I blame the Patriarchy? Not allowed.
Boing boing? Not allowed.
Slowtech? Not allowed.

Primarily, I hate being treated like an 11 year old using the family PC with decency restrictions. And how I am not allowed to decide what is suitable for work, or not. There are a million things that I could pull up on my screen that would be more offensive than your NC-17 post, even with Websense's restrictions.

Like, hi, here's a large graphic photo of a guy's head impaled on a wrought iron fence (courtesy of Snopes, not restricted). But please keep those offensive, not work-safe NC-17 sites the fuck away from me.

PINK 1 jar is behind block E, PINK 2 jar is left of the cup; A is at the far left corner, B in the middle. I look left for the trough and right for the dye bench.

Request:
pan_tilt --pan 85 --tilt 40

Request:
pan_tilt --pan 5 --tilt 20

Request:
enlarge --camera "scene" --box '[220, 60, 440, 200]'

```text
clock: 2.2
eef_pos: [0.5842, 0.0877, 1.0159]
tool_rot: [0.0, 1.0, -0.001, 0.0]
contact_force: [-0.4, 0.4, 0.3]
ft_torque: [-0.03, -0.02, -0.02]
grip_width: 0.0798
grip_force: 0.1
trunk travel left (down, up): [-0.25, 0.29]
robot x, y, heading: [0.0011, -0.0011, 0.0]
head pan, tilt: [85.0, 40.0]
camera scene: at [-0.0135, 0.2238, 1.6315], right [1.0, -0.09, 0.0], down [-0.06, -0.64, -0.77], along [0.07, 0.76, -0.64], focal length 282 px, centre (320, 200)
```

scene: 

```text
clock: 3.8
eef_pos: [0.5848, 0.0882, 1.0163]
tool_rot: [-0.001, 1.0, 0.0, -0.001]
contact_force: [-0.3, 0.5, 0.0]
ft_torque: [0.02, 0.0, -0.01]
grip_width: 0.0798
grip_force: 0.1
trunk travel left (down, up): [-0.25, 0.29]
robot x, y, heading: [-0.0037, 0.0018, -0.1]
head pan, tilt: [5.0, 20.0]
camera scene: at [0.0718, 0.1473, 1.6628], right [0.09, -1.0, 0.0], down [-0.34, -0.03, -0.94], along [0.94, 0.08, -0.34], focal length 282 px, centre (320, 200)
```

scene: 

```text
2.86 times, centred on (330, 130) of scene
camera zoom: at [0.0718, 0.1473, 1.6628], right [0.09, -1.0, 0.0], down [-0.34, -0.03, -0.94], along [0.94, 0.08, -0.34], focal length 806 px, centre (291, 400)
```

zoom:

Also, bear in mind that attempts to work around these policies gives them plenty of ammo. I was running a circumventor on my home PC for a few months in order to view some of these sites and to run IM, but that tagged me for a high volume internet user. After the third month in a row beginning with a little note from IT ("...you have the highest internet usage in the company...") I had to cut that shit out.

Consequentially, I get more done at work. ;)

Cara deBeer said...

websense just isn't smart enough to see that the anal rape thing was a metaphor. jeezum crow. also glad to see I'm not the only one who to occasionally prefer internetting around at work to actually, uh, working.

and I'd agree that over-management is infantilizing and generally disrespectful.